2009年3月26日(木)「しんぶん赤旗」

救護被爆者が勝訴

7人全員 内部被ばくを重視

広島地裁


 原爆投下後に被爆者の救護などで放射線の影響を受けた「3号被爆者」をめぐり、広島市が被爆者健康手帳交付申請を却下したのは違法として、七人が却下処分の取り消しと一人二百二十万円の損害賠償を求めた訴訟の判決が二十五日、広島地裁でありました。

 「3号被爆者」の手帳申請をめぐる初の司法判断で、野々上友之裁判長は七人全員の却下処分を取り消しました。被爆者が身につけた放射性微粒子による内部被ばくを重視した判決で、一連の原爆訴訟の認定拡大に影響するとみられます。

 「3号被爆者」の全国一律の認定基準はなく、広島県や広島市など九県市は「十人以上を救護した」とする基準を使用。
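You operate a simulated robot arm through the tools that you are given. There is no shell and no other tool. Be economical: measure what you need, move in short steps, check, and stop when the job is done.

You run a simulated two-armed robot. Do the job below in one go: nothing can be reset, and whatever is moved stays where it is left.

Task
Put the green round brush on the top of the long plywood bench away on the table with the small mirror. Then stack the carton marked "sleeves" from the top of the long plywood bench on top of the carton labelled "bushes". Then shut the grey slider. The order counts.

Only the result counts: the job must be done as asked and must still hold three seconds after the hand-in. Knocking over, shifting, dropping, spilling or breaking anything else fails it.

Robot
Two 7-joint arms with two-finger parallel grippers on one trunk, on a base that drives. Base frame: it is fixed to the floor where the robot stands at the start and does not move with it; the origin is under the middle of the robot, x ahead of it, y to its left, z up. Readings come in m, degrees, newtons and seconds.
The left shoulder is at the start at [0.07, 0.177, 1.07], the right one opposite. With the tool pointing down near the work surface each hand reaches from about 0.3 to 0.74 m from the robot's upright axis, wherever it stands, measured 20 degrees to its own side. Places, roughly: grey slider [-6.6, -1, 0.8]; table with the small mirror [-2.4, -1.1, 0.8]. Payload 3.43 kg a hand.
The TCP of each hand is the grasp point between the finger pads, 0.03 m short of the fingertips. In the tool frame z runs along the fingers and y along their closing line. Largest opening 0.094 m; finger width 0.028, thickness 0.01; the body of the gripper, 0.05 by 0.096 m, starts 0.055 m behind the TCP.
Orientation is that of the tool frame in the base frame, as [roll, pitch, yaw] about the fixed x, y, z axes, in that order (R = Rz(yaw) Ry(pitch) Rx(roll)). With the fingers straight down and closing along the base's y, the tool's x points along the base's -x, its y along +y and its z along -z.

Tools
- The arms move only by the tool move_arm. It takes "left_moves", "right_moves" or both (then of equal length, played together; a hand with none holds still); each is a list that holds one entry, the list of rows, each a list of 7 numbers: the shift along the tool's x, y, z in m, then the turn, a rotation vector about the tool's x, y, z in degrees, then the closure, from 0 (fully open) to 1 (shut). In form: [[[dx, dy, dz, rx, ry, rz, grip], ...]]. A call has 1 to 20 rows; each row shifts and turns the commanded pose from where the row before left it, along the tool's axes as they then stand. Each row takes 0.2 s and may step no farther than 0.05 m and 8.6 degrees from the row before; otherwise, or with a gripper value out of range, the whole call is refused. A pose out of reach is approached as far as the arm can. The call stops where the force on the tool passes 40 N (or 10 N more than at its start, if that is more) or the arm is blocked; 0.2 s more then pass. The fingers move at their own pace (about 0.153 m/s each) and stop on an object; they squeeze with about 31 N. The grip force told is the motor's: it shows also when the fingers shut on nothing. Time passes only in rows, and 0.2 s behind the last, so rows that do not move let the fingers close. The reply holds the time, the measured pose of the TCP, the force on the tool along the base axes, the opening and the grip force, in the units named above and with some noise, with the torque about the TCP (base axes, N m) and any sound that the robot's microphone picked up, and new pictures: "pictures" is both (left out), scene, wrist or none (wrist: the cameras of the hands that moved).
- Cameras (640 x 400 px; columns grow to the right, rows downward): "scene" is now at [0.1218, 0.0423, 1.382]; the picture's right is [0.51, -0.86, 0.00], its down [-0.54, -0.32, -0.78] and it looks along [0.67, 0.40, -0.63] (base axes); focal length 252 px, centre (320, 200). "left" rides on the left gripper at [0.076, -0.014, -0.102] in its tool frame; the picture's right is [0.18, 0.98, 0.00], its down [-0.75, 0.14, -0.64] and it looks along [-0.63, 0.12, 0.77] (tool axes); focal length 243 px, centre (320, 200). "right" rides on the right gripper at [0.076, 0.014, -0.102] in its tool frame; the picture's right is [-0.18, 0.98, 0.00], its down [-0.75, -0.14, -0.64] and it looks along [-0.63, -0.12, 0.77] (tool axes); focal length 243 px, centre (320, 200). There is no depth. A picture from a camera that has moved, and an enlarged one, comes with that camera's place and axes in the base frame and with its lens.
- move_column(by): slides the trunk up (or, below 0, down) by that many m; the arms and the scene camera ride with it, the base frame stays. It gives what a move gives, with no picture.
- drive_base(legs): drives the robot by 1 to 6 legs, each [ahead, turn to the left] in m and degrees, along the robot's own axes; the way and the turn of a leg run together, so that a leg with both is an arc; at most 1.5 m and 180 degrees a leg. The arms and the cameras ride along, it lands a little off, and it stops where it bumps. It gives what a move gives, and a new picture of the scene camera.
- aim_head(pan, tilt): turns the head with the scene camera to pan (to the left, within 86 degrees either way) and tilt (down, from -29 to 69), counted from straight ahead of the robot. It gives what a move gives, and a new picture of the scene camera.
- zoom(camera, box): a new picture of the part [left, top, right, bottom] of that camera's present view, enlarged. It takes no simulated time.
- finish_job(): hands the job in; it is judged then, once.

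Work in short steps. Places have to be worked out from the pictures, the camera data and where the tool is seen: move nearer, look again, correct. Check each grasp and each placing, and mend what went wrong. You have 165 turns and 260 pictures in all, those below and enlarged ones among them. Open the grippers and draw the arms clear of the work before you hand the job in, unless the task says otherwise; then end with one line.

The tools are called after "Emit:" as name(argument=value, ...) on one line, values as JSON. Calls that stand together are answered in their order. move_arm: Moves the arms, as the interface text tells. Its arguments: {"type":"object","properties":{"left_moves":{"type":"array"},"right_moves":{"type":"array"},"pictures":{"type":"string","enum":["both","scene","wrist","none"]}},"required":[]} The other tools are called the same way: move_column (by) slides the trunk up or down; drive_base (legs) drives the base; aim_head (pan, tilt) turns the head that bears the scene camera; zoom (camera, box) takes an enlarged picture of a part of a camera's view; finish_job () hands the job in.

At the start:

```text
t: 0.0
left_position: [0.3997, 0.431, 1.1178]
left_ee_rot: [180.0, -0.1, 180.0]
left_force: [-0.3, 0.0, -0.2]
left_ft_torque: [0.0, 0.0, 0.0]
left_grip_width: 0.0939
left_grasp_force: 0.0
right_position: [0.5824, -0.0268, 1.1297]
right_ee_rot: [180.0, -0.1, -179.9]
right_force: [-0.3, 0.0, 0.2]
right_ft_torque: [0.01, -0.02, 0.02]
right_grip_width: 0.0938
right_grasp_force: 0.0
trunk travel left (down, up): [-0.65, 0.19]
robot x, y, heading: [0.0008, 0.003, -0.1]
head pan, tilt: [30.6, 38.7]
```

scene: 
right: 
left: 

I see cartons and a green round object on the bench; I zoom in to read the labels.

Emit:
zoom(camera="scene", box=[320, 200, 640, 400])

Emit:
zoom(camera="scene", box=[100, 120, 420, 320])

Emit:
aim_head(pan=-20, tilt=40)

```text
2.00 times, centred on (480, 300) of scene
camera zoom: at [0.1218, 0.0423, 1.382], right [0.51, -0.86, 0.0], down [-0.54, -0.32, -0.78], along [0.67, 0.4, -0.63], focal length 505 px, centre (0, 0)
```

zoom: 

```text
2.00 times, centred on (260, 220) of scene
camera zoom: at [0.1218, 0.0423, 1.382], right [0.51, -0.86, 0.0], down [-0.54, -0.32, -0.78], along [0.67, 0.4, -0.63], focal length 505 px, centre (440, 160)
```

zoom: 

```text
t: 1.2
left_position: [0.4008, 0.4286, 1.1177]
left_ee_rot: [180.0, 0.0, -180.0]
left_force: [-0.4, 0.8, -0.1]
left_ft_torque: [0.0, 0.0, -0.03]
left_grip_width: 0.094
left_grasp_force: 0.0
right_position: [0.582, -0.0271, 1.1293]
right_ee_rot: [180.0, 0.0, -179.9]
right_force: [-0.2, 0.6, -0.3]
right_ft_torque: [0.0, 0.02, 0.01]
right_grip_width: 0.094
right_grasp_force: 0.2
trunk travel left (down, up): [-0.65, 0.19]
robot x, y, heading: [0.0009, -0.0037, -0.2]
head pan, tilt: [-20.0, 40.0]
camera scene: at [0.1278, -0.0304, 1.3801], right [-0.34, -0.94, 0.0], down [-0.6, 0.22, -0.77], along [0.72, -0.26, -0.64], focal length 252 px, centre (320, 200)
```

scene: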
野々上裁判長は「被爆者が多数集合していた環境に相応の時間とどまったなら、看護や救護などをしたかどうかにかかわりなく、放射線の影響を受けた可能性は否定できない」との判断基準を示し、七人全員がこうした環境にあったことが認められるとして、市の却下処分を違法と結論付けました。

 市の基準について「合理的根拠を精査せずに導入し、被爆者援護法制定後も漠然と採用し続けた」としましたが、そのことを国が容認してきたことから、市の損害賠償責任は否定しました。

 訴えていたのは隅坂薫さん(68)ら広島市の六十五―七十八歳の男女で、二〇〇二年八月から〇五年一月にかけ、申請を却下されました。隅坂さんは判決後、「却下された多くの人が申請し直せば、大きな道が開ける」と喜びを語りました。